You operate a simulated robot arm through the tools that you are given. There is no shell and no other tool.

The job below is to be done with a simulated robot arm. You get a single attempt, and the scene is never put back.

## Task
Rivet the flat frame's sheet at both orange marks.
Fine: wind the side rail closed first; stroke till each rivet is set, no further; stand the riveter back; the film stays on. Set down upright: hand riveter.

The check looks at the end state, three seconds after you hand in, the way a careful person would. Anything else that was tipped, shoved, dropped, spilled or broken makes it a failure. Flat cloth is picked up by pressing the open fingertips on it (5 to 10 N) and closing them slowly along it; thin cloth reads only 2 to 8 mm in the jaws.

STATED PROBLEM: Print all of the data exactly as it was given. Use JSON: a list with one string for each line that is not empty.

OUTPUT:
[
  "You operate a simulated robot arm through the tools that you are given. There is no shell and no other tool.",
  "The job below is to be done with a simulated robot arm. You get a single attempt, and the scene is never put back.",
  "## Task",
  "Rivet the flat frame's sheet at both orange marks.",
  "Fine: wind the side rail closed first; stroke till each rivet is set, no further; stand the riveter back; the film stays on. Set down upright: hand riveter.",
  "The check looks at the end state, three seconds after you hand in, the way a careful person would. Anything else that was tipped, shoved, dropped, spilled or broken makes it a failure. Flat cloth is picked up by pressing the open fingertips on it (5 to 10 N) and closing them slowly along it; thin cloth reads only 2 to 8 mm in the jaws."
]